• Directions: Every line that holds the string "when" is to be identified and copied.

• Material for the task:
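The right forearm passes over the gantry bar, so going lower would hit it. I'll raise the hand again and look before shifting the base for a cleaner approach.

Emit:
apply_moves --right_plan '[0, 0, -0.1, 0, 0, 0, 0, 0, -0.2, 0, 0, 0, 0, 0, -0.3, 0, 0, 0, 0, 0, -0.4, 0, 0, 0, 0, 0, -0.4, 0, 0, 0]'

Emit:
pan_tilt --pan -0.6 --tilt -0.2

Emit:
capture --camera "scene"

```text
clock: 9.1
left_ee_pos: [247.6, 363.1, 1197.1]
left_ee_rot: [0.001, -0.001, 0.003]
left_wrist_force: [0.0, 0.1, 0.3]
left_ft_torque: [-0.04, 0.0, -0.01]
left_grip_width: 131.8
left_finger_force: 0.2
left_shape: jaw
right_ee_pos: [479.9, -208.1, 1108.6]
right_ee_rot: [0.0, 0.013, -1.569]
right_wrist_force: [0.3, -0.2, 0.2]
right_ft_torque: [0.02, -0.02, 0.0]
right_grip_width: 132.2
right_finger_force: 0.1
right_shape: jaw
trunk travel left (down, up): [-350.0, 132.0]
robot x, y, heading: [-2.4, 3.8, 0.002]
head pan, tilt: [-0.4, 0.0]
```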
--
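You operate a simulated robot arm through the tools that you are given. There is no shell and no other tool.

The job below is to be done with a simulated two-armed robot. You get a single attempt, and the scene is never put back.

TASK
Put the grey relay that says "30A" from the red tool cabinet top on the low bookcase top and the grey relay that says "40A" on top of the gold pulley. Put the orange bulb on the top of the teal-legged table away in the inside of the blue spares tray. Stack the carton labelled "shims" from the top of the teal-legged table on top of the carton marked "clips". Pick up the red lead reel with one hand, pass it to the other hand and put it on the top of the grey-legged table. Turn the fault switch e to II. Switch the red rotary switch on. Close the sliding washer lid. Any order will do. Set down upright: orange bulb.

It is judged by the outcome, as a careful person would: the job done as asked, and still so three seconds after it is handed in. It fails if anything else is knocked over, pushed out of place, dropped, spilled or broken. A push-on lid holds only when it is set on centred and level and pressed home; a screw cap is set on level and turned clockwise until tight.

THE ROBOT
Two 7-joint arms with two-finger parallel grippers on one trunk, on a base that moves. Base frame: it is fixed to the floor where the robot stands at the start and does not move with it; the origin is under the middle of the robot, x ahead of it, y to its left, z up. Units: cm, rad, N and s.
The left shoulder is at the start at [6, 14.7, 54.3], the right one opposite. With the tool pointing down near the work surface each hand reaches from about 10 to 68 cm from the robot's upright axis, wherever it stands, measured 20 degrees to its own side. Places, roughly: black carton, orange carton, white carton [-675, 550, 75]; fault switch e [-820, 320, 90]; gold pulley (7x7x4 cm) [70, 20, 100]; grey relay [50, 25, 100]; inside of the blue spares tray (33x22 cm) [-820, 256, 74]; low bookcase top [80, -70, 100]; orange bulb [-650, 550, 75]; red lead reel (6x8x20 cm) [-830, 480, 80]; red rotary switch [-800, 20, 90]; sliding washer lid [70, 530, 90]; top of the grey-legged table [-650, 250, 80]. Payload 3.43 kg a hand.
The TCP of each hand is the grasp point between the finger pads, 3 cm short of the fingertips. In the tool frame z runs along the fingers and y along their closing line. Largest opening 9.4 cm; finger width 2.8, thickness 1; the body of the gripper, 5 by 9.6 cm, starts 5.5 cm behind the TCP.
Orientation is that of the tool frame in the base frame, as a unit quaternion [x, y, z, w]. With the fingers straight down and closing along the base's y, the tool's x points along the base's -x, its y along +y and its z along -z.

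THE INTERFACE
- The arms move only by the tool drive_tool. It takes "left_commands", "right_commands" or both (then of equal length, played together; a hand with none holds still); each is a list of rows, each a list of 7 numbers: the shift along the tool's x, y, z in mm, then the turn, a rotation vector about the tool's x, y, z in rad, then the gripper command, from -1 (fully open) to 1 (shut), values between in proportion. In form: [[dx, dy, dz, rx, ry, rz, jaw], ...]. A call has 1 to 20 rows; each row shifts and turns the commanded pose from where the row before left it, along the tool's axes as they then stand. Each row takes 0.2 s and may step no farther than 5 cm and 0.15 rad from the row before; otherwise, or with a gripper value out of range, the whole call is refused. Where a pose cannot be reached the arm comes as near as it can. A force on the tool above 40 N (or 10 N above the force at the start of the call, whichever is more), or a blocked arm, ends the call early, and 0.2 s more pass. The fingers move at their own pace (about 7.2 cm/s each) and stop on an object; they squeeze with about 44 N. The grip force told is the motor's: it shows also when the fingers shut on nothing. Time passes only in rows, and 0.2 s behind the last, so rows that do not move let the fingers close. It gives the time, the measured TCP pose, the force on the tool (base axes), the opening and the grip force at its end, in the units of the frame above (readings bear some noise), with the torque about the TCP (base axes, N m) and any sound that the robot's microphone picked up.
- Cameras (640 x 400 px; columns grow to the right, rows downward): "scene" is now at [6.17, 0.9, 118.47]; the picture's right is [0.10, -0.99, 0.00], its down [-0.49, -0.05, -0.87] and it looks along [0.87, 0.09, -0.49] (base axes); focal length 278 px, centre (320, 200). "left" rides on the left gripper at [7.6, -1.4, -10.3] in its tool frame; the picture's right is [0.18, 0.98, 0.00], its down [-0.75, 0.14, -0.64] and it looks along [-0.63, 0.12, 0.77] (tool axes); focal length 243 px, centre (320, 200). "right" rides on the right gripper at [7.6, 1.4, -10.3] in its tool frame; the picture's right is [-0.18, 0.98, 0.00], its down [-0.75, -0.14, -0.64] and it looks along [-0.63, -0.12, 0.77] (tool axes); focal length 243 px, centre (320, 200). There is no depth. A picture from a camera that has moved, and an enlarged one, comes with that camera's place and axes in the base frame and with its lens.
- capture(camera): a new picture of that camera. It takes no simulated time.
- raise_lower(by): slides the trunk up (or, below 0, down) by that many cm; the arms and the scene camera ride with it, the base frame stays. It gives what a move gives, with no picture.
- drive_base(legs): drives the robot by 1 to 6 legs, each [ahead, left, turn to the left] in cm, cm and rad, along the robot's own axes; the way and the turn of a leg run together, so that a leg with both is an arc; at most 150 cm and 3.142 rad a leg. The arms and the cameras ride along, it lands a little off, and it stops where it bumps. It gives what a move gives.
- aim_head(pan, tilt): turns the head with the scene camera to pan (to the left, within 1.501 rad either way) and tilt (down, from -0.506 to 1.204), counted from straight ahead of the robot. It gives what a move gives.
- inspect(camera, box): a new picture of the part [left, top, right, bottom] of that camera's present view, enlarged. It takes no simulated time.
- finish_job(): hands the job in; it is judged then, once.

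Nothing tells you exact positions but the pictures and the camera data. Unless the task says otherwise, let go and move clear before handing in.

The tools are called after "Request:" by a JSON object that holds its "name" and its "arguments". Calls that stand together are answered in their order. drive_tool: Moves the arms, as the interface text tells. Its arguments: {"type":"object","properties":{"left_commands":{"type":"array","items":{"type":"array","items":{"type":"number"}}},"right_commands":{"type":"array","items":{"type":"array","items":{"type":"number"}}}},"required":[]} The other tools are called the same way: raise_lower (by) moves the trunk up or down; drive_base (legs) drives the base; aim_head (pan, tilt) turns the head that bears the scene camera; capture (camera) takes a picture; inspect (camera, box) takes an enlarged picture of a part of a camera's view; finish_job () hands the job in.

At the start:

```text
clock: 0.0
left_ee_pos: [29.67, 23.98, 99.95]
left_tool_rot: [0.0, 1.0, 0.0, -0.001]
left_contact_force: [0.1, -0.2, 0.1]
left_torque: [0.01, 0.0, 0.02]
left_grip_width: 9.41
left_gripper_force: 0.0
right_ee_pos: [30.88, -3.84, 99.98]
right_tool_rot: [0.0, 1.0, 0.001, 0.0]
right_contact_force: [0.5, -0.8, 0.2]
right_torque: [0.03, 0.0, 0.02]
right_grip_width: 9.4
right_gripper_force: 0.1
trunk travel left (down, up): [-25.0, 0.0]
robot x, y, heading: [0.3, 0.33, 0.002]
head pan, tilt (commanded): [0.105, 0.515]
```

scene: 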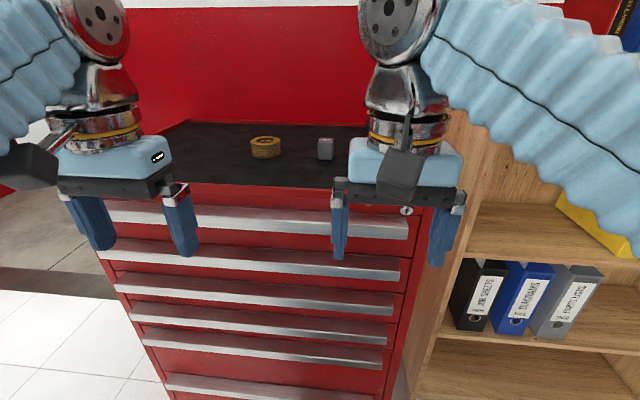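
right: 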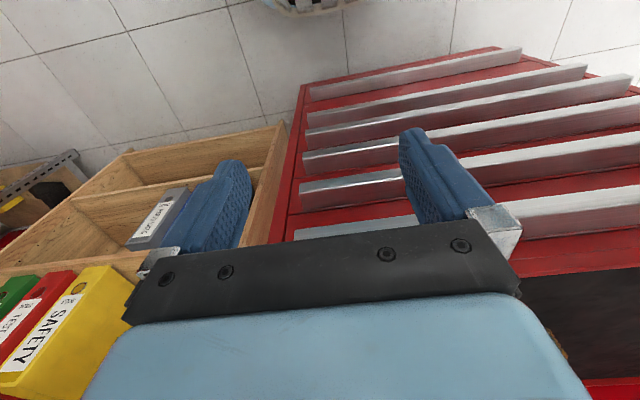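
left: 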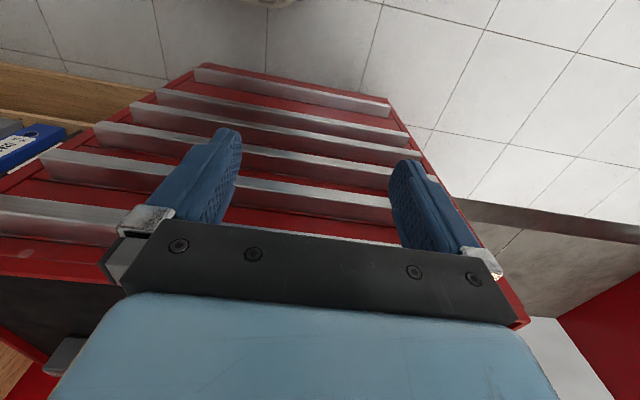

• In response:
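It is judged by the outcome, as a careful person would: the job done as asked, and still so three seconds after it is handed in. It fails if anything else is knocked over, pushed out of place, dropped, spilled or broken. A push-on lid holds only when it is set on centred and level and pressed home; a screw cap is set on level and turned clockwise until tight.
- The arms move only by the tool drive_tool. It takes "left_commands", "right_commands" or both (then of equal length, played together; a hand with none holds still); each is a list of rows, each a list of 7 numbers: the shift along the tool's x, y, z in mm, then the turn, a rotation vector about the tool's x, y, z in rad, then the gripper command, from -1 (fully open) to 1 (shut), values between in proportion. In form: [[dx, dy, dz, rx, ry, rz, jaw], ...]. A call has 1 to 20 rows; each row shifts and turns the commanded pose from where the row before left it, along the tool's axes as they then stand. Each row takes 0.2 s and may step no farther than 5 cm and 0.15 rad from the row before; otherwise, or with a gripper value out of range, the whole call is refused. Where a pose cannot be reached the arm comes as near as it can. A force on the tool above 40 N (or 10 N above the force at the start of the call, whichever is more), or a blocked arm, ends the call early, and 0.2 s more pass. The fingers move at their own pace (about 7.2 cm/s each) and stop on an object; they squeeze with about 44 N. The grip force told is the motor's: it shows also when the fingers shut on nothing. Time passes only in rows, and 0.2 s behind the last, so rows that do not move let the fingers close. It gives the time, the measured TCP pose, the force on the tool (base axes), the opening and the grip force at its end, in the units of the frame above (readings bear some noise), with the torque about the TCP (base axes, N m) and any sound that the robot's microphone picked up.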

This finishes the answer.